Determine the count of lines holding the string "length". Return only the number.

--- begin ---

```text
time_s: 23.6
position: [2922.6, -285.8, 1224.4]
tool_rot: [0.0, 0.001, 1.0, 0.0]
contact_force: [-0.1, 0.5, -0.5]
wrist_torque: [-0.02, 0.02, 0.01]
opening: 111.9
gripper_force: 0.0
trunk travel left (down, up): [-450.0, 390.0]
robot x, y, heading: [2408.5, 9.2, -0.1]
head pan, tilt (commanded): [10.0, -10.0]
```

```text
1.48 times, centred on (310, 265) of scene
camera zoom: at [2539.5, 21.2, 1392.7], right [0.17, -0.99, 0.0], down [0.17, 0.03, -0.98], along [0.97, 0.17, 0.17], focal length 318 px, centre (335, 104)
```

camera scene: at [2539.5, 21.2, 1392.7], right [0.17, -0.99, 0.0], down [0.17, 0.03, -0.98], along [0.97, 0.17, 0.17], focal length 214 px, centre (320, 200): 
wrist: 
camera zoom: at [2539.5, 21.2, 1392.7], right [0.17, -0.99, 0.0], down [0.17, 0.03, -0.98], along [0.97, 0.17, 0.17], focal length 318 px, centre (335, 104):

--- end ---

→ Solution to this task
3